Task details: Would you output the whole listing below, exactly as it reads? Write them as strings in a JSON array, leaving out blank lines.

Recorded information:
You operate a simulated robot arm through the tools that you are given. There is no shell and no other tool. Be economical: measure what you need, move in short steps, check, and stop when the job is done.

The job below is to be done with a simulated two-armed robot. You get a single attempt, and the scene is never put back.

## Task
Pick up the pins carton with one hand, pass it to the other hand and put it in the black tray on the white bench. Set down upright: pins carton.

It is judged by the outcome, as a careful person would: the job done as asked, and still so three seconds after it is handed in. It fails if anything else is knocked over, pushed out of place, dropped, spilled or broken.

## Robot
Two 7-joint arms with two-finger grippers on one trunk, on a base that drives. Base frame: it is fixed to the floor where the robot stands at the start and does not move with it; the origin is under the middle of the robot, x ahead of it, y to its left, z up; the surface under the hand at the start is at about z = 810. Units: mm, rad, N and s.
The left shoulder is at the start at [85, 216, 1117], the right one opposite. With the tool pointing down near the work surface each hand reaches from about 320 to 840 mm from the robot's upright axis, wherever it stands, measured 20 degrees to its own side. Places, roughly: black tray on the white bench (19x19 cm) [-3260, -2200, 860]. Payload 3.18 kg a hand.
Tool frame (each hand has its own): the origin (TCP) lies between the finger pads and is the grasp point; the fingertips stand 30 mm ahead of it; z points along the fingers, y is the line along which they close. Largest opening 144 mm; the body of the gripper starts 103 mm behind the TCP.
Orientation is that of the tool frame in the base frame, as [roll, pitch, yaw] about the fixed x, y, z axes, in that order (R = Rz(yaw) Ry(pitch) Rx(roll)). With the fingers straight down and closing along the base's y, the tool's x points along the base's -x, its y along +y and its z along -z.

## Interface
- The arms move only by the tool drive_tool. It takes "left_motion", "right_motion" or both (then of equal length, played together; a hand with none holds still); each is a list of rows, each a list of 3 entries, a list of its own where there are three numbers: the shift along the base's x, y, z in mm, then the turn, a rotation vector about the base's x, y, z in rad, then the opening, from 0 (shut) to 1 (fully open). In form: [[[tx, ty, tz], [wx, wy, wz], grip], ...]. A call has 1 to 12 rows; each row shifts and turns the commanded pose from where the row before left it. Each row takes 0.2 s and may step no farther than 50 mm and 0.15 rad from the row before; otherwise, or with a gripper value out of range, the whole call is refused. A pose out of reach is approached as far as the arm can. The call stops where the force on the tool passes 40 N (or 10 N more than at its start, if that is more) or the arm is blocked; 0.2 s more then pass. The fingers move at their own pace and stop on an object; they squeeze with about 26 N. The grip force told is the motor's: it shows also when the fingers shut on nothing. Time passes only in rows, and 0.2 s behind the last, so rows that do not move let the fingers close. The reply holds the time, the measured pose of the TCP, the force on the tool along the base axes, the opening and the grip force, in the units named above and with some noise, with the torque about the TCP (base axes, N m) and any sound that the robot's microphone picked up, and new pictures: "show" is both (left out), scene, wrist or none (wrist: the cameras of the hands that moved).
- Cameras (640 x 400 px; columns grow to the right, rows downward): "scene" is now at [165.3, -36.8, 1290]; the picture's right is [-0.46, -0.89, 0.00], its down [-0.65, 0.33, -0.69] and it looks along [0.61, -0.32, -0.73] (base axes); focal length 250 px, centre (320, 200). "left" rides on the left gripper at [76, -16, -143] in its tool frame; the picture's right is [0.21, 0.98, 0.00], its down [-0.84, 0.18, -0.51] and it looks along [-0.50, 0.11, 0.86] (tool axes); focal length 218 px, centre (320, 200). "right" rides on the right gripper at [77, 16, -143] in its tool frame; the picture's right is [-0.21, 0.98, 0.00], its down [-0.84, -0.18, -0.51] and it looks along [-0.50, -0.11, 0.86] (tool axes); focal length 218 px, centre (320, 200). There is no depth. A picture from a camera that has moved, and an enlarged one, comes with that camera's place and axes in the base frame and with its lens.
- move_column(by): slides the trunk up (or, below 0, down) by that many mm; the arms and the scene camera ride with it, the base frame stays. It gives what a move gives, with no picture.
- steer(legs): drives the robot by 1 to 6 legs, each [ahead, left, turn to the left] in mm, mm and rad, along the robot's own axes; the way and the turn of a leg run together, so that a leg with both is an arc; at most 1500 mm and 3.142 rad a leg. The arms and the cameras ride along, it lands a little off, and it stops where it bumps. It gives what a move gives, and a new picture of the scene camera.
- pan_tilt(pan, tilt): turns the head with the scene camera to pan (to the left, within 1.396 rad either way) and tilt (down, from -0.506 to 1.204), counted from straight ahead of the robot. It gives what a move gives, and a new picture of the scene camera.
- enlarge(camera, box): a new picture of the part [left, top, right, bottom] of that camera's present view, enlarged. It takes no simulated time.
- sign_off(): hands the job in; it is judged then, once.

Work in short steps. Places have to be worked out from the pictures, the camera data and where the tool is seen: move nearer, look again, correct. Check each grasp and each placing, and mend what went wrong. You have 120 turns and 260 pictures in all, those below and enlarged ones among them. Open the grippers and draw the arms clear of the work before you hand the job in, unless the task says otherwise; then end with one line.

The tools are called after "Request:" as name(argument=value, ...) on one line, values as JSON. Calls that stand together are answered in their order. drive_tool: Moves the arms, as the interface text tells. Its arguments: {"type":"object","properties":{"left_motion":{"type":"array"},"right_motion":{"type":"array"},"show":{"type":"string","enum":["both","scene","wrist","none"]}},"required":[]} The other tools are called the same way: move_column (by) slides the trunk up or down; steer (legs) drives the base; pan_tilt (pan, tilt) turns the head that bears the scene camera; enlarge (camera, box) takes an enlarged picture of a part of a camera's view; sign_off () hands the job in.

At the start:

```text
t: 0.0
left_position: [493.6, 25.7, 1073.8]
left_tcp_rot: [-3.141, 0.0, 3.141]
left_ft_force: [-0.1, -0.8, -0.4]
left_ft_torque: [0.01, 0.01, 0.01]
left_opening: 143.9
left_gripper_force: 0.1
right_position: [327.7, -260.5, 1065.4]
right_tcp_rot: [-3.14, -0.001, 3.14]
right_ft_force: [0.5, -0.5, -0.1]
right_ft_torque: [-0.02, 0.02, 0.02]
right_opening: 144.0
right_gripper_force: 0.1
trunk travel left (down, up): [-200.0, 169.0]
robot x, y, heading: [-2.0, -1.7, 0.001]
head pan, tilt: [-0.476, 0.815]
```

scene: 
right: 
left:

Correct output:
[
  "You operate a simulated robot arm through the tools that you are given. There is no shell and no other tool. Be economical: measure what you need, move in short steps, check, and stop when the job is done.",
  "The job below is to be done with a simulated two-armed robot. You get a single attempt, and the scene is never put back.",
  "## Task",
  "Pick up the pins carton with one hand, pass it to the other hand and put it in the black tray on the white bench. Set down upright: pins carton.",
  "It is judged by the outcome, as a careful person would: the job done as asked, and still so three seconds after it is handed in. It fails if anything else is knocked over, pushed out of place, dropped, spilled or broken.",
  "## Robot",
  "Two 7-joint arms with two-finger grippers on one trunk, on a base that drives. Base frame: it is fixed to the floor where the robot stands at the start and does not move with it; the origin is under the middle of the robot, x ahead of it, y to its left, z up; the surface under the hand at the start is at about z = 810. Units: mm, rad, N and s.",
  "The left shoulder is at the start at [85, 216, 1117], the right one opposite. With the tool pointing down near the work surface each hand reaches from about 320 to 840 mm from the robot's upright axis, wherever it stands, measured 20 degrees to its own side. Places, roughly: black tray on the white bench (19x19 cm) [-3260, -2200, 860]. Payload 3.18 kg a hand.",
  "Tool frame (each hand has its own): the origin (TCP) lies between the finger pads and is the grasp point; the fingertips stand 30 mm ahead of it; z points along the fingers, y is the line along which they close. Largest opening 144 mm; the body of the gripper starts 103 mm behind the TCP.",
  "Orientation is that of the tool frame in the base frame, as [roll, pitch, yaw] about the fixed x, y, z axes, in that order (R = Rz(yaw) Ry(pitch) Rx(roll)). With the fingers straight down and closing along the base's y, the tool's x points along the base's -x, its y along +y and its z along -z.",
  "## Interface",
  "- The arms move only by the tool drive_tool. It takes \"left_motion\", \"right_motion\" or both (then of equal length, played together; a hand with none holds still); each is a list of rows, each a list of 3 entries, a list of its own where there are three numbers: the shift along the base's x, y, z in mm, then the turn, a rotation vector about the base's x, y, z in rad, then the opening, from 0 (shut) to 1 (fully open). In form: [[[tx, ty, tz], [wx, wy, wz], grip], ...]. A call has 1 to 12 rows; each row shifts and turns the commanded pose from where the row before left it. Each row takes 0.2 s and may step no farther than 50 mm and 0.15 rad from the row before; otherwise, or with a gripper value out of range, the whole call is refused. A pose out of reach is approached as far as the arm can. The call stops where the force on the tool passes 40 N (or 10 N more than at its start, if that is more) or the arm is blocked; 0.2 s more then pass. The fingers move at their own pace and stop on an object; they squeeze with about 26 N. The grip force told is the motor's: it shows also when the fingers shut on nothing. Time passes only in rows, and 0.2 s behind the last, so rows that do not move let the fingers close. The reply holds the time, the measured pose of the TCP, the force on the tool along the base axes, the opening and the grip force, in the units named above and with some noise, with the torque about the TCP (base axes, N m) and any sound that the robot's microphone picked up, and new pictures: \"show\" is both (left out), scene, wrist or none (wrist: the cameras of the hands that moved).",
  "- Cameras (640 x 400 px; columns grow to the right, rows downward): \"scene\" is now at [165.3, -36.8, 1290]; the picture's right is [-0.46, -0.89, 0.00], its down [-0.65, 0.33, -0.69] and it looks along [0.61, -0.32, -0.73] (base axes); focal length 250 px, centre (320, 200). \"left\" rides on the left gripper at [76, -16, -143] in its tool frame; the picture's right is [0.21, 0.98, 0.00], its down [-0.84, 0.18, -0.51] and it looks along [-0.50, 0.11, 0.86] (tool axes); focal length 218 px, centre (320, 200). \"right\" rides on the right gripper at [77, 16, -143] in its tool frame; the picture's right is [-0.21, 0.98, 0.00], its down [-0.84, -0.18, -0.51] and it looks along [-0.50, -0.11, 0.86] (tool axes); focal length 218 px, centre (320, 200). There is no depth. A picture from a camera that has moved, and an enlarged one, comes with that camera's place and axes in the base frame and with its lens.",
  "- move_column(by): slides the trunk up (or, below 0, down) by that many mm; the arms and the scene camera ride with it, the base frame stays. It gives what a move gives, with no picture.",
  "- steer(legs): drives the robot by 1 to 6 legs, each [ahead, left, turn to the left] in mm, mm and rad, along the robot's own axes; the way and the turn of a leg run together, so that a leg with both is an arc; at most 1500 mm and 3.142 rad a leg. The arms and the cameras ride along, it lands a little off, and it stops where it bumps. It gives what a move gives, and a new picture of the scene camera.",
  "- pan_tilt(pan, tilt): turns the head with the scene camera to pan (to the left, within 1.396 rad either way) and tilt (down, from -0.506 to 1.204), counted from straight ahead of the robot. It gives what a move gives, and a new picture of the scene camera.",
  "- enlarge(camera, box): a new picture of the part [left, top, right, bottom] of that camera's present view, enlarged. It takes no simulated time.",
  "- sign_off(): hands the job in; it is judged then, once.",
  "Work in short steps. Places have to be worked out from the pictures, the camera data and where the tool is seen: move nearer, look again, correct. Check each grasp and each placing, and mend what went wrong. You have 120 turns and 260 pictures in all, those below and enlarged ones among them. Open the grippers and draw the arms clear of the work before you hand the job in, unless the task says otherwise; then end with one line.",
  "The tools are called after \"Request:\" as name(argument=value, ...) on one line, values as JSON. Calls that stand together are answered in their order. drive_tool: Moves the arms, as the interface text tells. Its arguments: {\"type\":\"object\",\"properties\":{\"left_motion\":{\"type\":\"array\"},\"right_motion\":{\"type\":\"array\"},\"show\":{\"type\":\"string\",\"enum\":[\"both\",\"scene\",\"wrist\",\"none\"]}},\"required\":[]} The other tools are called the same way: move_column (by) slides the trunk up or down; steer (legs) drives the base; pan_tilt (pan, tilt) turns the head that bears the scene camera; enlarge (camera, box) takes an enlarged picture of a part of a camera's view; sign_off () hands the job in.",
  "At the start:",
  "```text",
  "t: 0.0",
  "left_position: [493.6, 25.7, 1073.8]",
  "left_tcp_rot: [-3.141, 0.0, 3.141]",
  "left_ft_force: [-0.1, -0.8, -0.4]",
  "left_ft_torque: [0.01, 0.01, 0.01]",
  "left_opening: 143.9",
  "left_gripper_force: 0.1",
  "right_position: [327.7, -260.5, 1065.4]",
  "right_tcp_rot: [-3.14, -0.001, 3.14]",
  "right_ft_force: [0.5, -0.5, -0.1]",
  "right_ft_torque: [-0.02, 0.02, 0.02]",
  "right_opening: 144.0",
  "right_gripper_force: 0.1",
  "trunk travel left (down, up): [-200.0, 169.0]",
  "robot x, y, heading: [-2.0, -1.7, 0.001]",
  "head pan, tilt: [-0.476, 0.815]",
  "```",
  "scene: ",
  "right: ",
  "left:"
]